Before I forget, let me point out that "Minerva" has a sonnet-challenge going this week, in case you're in a 14-line mood:
http://minervadamama.blogspot.com/2009/07/poetry-challenge-5-sonnet.html
Now, on to a headline from The Commercial Appeal, a daily newspaper in Memphis:
"Mayoral Morass Sinks Deeper Into Confusion" (Wed. July 8, 2009, page one).
As with the governor of Alaska, the Mayor of Memphis, Willie Herenton, is a bit unsure not about resigning but about when he's resigning, and the confusion is causing all sorts of political and bureaucratic problems. --Also opportunities: The legendary wrestler (or "wrassler") Jerry Lawler (Andy Kaufman wrestled him--remember?) is going to run in the special election, when and if it takes place.
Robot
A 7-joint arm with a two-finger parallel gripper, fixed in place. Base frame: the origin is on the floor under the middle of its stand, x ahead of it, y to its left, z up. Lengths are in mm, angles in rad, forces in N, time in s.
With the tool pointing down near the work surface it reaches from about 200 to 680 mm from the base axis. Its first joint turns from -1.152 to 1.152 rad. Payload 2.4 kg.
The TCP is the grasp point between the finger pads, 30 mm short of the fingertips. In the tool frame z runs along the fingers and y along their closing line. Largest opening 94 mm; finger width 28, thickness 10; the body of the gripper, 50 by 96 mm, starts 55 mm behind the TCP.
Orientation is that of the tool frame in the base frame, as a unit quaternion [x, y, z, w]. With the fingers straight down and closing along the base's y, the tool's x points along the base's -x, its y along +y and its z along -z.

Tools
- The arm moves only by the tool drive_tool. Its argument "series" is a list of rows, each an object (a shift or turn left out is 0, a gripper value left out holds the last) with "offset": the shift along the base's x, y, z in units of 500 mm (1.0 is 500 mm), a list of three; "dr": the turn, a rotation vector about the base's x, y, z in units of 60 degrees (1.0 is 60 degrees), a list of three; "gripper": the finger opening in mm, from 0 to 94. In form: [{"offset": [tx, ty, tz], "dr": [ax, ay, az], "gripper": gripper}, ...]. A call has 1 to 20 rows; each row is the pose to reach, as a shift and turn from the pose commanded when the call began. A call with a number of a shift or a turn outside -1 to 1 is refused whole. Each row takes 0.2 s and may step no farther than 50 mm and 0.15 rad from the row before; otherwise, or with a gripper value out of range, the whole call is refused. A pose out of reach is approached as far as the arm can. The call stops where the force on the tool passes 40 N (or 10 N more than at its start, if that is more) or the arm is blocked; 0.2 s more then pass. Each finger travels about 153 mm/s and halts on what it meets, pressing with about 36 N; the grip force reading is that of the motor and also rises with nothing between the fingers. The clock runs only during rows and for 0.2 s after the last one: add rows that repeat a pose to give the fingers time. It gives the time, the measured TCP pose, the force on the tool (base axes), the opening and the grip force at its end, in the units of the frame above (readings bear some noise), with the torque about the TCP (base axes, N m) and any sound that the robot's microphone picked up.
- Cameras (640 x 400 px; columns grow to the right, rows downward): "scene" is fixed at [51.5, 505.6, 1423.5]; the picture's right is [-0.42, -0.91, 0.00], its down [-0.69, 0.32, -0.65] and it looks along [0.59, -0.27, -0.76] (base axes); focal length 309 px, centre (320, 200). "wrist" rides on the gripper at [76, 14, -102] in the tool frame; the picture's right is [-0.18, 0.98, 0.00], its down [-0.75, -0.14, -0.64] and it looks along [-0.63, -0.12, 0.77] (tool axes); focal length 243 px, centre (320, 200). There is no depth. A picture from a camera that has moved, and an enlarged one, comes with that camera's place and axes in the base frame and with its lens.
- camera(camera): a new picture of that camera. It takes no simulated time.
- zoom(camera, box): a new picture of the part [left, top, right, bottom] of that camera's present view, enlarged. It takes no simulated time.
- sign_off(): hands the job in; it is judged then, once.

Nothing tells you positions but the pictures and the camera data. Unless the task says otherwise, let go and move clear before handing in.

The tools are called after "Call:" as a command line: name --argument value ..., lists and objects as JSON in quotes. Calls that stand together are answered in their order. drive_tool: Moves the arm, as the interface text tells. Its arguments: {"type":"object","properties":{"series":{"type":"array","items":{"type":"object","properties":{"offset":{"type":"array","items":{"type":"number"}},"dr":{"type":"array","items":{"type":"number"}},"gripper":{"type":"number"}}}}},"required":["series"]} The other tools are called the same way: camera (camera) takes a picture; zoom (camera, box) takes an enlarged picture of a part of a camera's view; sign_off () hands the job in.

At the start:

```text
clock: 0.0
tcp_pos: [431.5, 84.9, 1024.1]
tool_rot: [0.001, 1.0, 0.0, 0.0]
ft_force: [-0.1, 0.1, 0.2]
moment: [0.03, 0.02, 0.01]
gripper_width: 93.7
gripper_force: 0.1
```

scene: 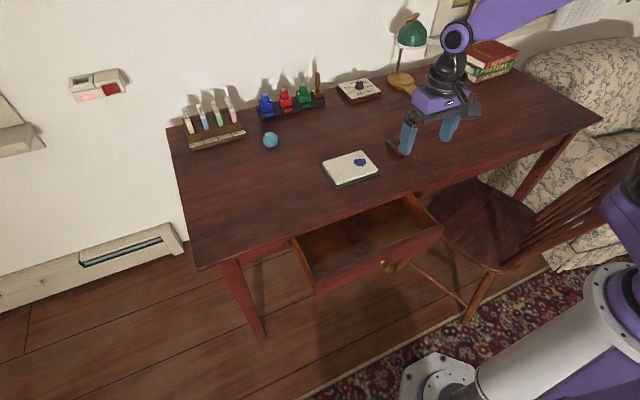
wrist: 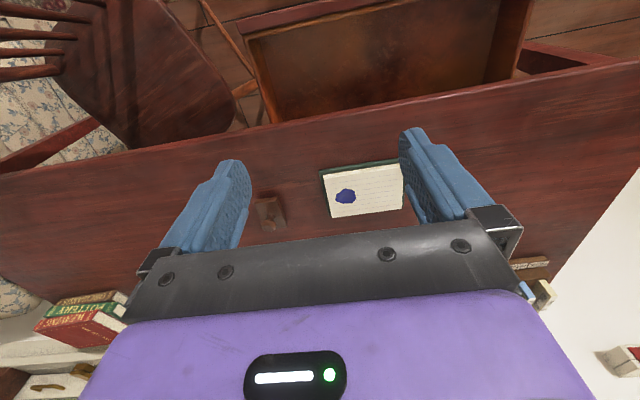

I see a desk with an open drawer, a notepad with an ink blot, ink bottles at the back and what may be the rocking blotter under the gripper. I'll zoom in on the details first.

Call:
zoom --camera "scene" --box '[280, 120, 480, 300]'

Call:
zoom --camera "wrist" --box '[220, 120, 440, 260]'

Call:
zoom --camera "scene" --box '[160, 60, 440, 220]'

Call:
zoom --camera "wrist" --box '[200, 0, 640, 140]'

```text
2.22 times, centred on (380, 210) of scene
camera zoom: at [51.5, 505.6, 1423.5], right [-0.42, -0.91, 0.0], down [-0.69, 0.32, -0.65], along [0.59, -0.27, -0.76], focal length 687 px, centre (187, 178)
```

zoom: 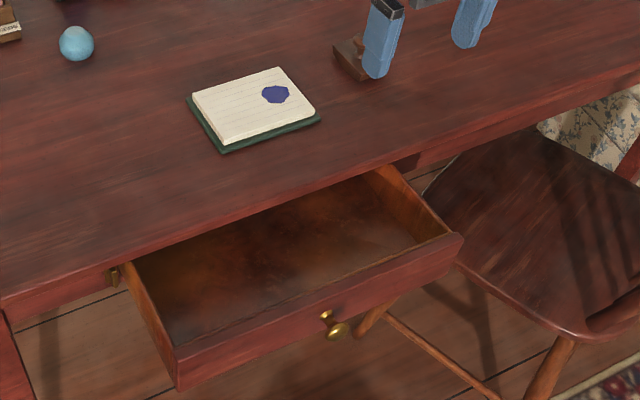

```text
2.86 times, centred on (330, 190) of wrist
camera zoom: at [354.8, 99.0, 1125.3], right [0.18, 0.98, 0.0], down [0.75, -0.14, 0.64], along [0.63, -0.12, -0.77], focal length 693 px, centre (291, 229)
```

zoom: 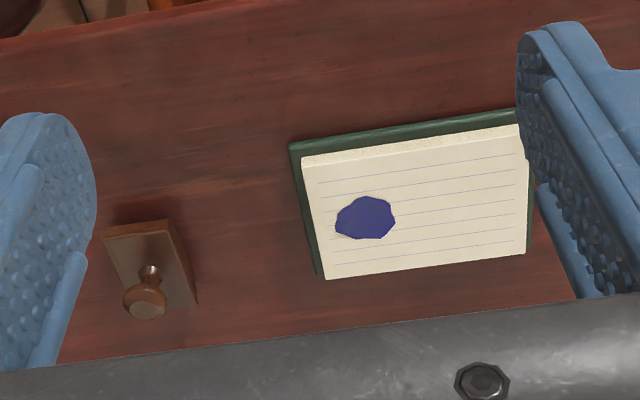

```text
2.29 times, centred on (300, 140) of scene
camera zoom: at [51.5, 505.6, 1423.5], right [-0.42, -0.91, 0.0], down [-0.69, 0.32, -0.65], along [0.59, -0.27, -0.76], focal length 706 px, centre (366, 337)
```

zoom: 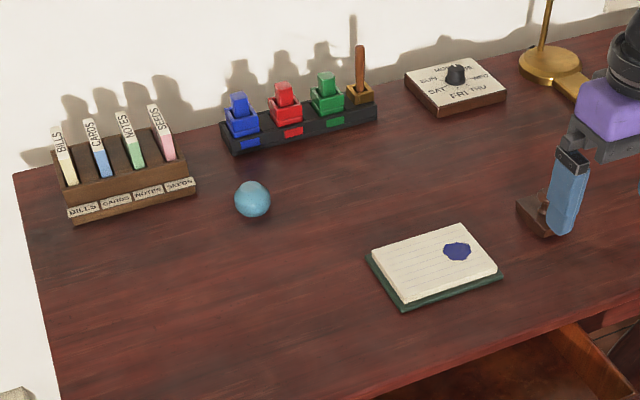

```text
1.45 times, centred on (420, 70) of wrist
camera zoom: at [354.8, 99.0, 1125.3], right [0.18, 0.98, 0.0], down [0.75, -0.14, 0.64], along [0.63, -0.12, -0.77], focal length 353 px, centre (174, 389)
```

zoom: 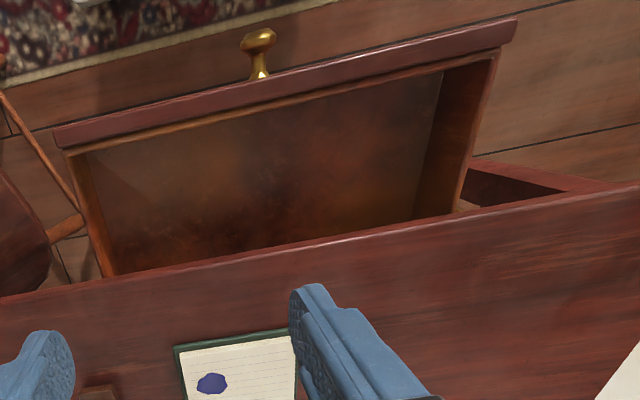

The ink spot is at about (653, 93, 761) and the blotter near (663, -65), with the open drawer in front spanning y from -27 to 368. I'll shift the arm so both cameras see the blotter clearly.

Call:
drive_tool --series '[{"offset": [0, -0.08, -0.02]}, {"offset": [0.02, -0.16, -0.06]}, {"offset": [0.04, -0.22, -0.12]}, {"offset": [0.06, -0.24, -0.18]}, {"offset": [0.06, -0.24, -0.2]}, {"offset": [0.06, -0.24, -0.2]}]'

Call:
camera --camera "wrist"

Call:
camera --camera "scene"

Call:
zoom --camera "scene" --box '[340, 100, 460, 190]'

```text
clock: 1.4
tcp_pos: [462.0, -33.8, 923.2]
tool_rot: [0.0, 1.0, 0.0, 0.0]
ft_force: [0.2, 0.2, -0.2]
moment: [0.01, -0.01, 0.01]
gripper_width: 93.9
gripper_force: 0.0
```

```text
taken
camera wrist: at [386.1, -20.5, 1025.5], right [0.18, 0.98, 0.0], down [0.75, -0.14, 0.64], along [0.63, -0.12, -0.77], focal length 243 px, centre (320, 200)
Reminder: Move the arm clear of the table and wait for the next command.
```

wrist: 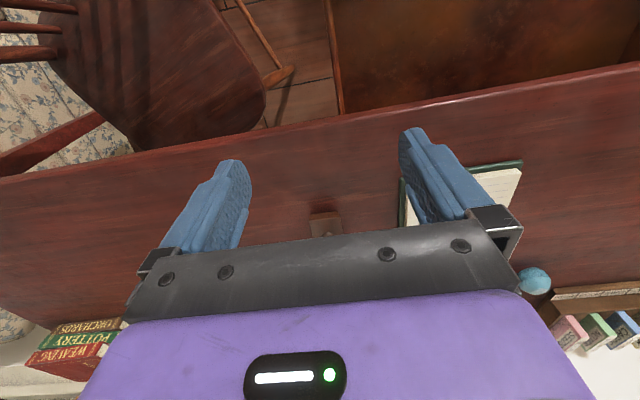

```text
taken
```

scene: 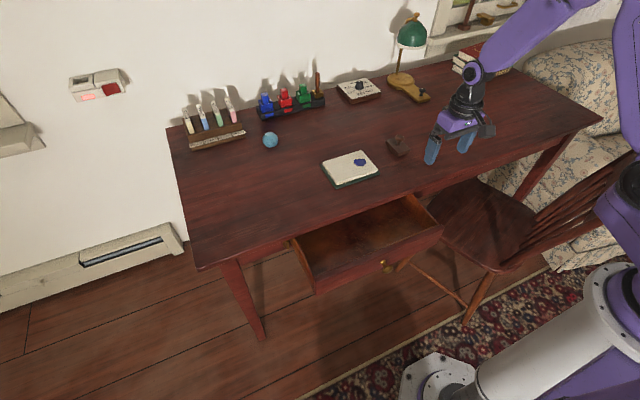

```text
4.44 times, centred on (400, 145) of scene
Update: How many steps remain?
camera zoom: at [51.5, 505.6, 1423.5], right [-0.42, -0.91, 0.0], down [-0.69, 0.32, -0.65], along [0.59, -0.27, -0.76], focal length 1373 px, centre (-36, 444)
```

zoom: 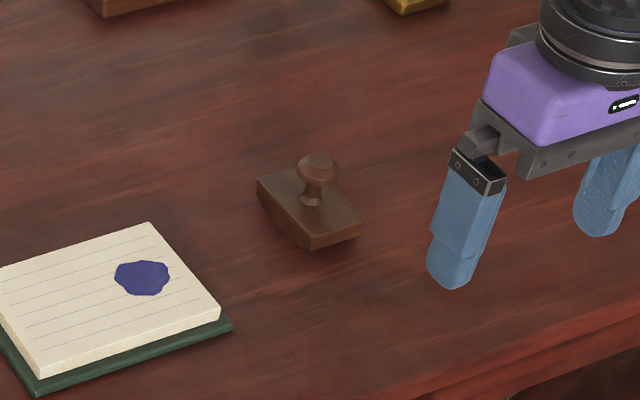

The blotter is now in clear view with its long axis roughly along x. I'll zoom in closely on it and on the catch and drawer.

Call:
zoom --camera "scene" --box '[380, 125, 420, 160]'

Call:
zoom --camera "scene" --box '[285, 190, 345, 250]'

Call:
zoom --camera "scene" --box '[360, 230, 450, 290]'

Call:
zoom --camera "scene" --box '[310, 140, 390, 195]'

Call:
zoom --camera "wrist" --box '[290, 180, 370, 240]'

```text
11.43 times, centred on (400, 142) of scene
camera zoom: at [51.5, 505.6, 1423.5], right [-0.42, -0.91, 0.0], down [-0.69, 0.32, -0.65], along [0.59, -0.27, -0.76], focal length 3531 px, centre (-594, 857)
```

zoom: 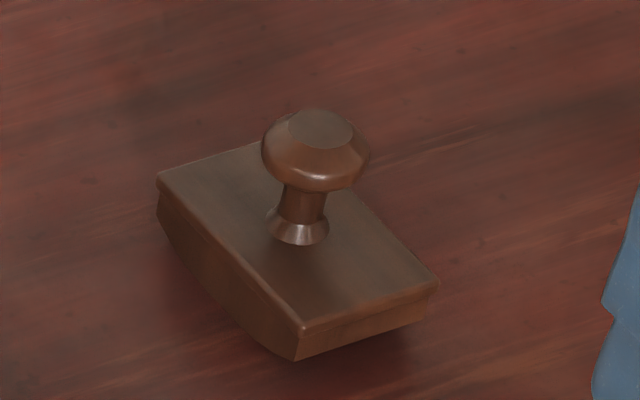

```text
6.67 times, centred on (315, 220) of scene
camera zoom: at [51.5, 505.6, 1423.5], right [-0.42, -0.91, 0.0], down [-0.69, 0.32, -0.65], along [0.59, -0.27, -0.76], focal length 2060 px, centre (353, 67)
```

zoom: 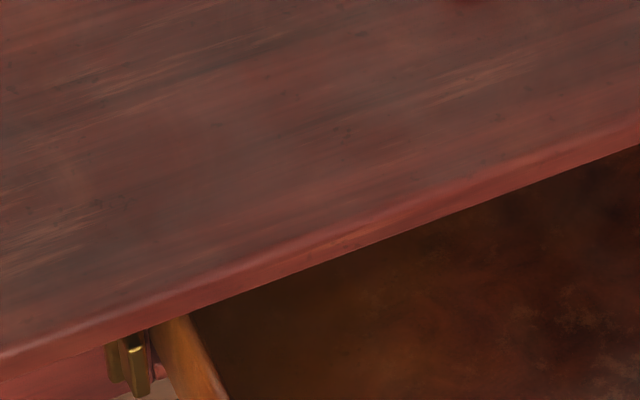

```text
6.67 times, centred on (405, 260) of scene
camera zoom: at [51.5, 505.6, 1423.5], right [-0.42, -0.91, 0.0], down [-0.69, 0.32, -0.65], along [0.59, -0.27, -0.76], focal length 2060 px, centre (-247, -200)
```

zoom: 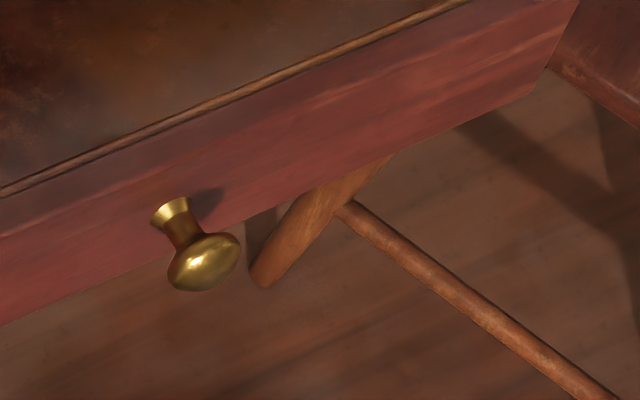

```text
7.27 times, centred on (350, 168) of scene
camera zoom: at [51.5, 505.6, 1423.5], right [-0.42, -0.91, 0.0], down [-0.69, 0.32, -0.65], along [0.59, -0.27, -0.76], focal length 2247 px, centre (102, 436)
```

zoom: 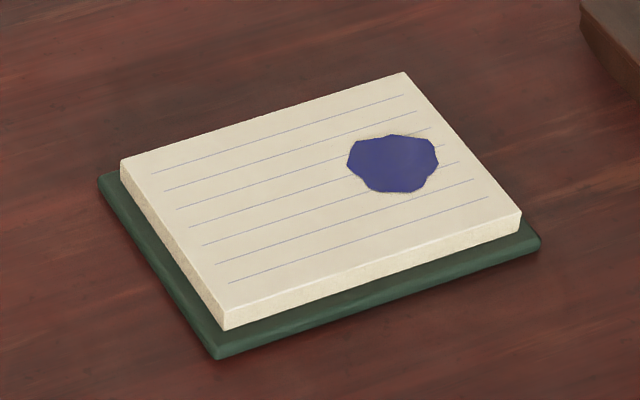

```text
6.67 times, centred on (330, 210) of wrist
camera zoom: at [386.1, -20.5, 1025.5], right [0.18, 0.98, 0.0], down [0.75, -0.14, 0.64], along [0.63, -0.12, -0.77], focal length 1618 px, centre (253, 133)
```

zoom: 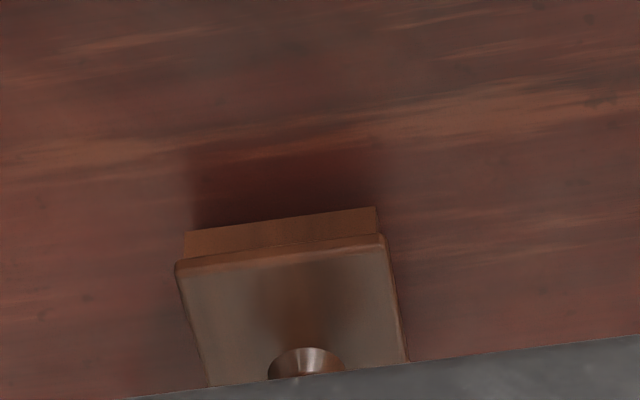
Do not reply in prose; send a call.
At any rate, the headline troubled me slightly, with regard to the metaphor. I suppose a morass--or "swampy tract," as the OED online defines it--can sink, insofar as all pieces of land, including soaked ones, have the potential to sink. But maybe the headline-writer (as opposed to the story's writers, Amos Maki and Alex Donlach) was thinking that the situation Herenton has created is sinking into a morass of confusion; or maybe that the mayor's office and the city council are sinking into a morass. But I don't think the morass is meant to be sinking.
Anyway, I enjoyed the story and the swamp of my thinking about this metaphor....I reckon "headline" itself is a metaphor--the top of a newspaper-story or -column (for example) being compared to the head, and thus the need for "capitalization." A capital idea!
Good luck with your sonnet.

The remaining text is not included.